Here is a nice description of how to perform the sieve, and here is a previous post I wrote about it. This time, I rewrote it in OCaml, and got a little farther by only generating the odd prime numbers.

First, here is a helper function to take an array of integers, and return a new array that contains only the non-zero values. This will be useful later in all of the sieve functions.

(* return a new array of the non-zero items *)
let filter_non_zeros ar =
  let count = Array.fold_left (fun count x ->
    if x <> 0 then count + 1 else count) 0 ar in
  let result = Array.make count 0 in
  let rec go idx jdx =
    if jdx = count then
      result
    else if ar.(idx) = 0 then
      go (idx + 1) jdx
    else
      (result.(jdx) <- ar.(idx);
       go (idx + 1) (jdx + 1))
  in
  go 0 0

Next, the straightforward sieve, first written to use recursion instead of loops. Loops are not necessary in languages like OCaml, but sometimes they are nicer than the recursion, depending on the problem.

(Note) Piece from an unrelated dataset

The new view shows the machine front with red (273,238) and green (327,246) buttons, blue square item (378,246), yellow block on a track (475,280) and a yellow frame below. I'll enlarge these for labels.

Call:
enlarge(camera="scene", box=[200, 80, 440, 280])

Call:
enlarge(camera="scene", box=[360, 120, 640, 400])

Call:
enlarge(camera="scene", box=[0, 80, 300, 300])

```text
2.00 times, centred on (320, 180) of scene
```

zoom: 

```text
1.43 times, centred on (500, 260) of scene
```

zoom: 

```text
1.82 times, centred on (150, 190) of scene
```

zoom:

(* Sieve of eratosthenes, using all recursion for the looping *)
let sieve n =
  let result = Array.init (n+1) (fun i -> i) in
  let stop_index = int_of_float (sqrt (float_of_int n) ) + 1 in
  result.(1) <- 0;

  let rec loop idx =
    if idx = stop_index then
      ()
    else if result.(idx) = 0 then
      (* not prime *)
      loop (idx + 1)
    else
      let rec clear j =
        if j <= n then
          (result.(j) <- 0;
           clear (j + idx));
      in
      clear (idx * idx);
      loop (idx + 1)
  in
  loop 2;
  filter_non_zeros result

This function creates an array of potential prime numbers. Then, it walks through the array, looking for the next prime. When a new prime is found, the function clears all of the multiples of the prime in the rest of the array.

Next is a function that moves the inner most recursion into a loop.

(* Sieve of Eratosthenes, moving the inner loop into a loop *)
let sieve2 n =
  let result = Array.init (n+1) (fun i -> i) in
  let stop_index = int_of_float (sqrt (float_of_int n) ) + 1 in
  result.(1) <- 0;

  let rec loop idx =
    if idx = stop_index then
      ()
    else if result.(idx) = 0 then
      (* not prime *)
      loop (idx + 1)
    else
      (let j = ref (idx * idx) in
       while !j <= n do
         (result.(!j) <- 0;
          j := !j + idx);
       done;
       loop (idx + 1))
  in
  loop 2;
  filter_non_zeros result

That function takes the same time as the first one, and is just a difference in style.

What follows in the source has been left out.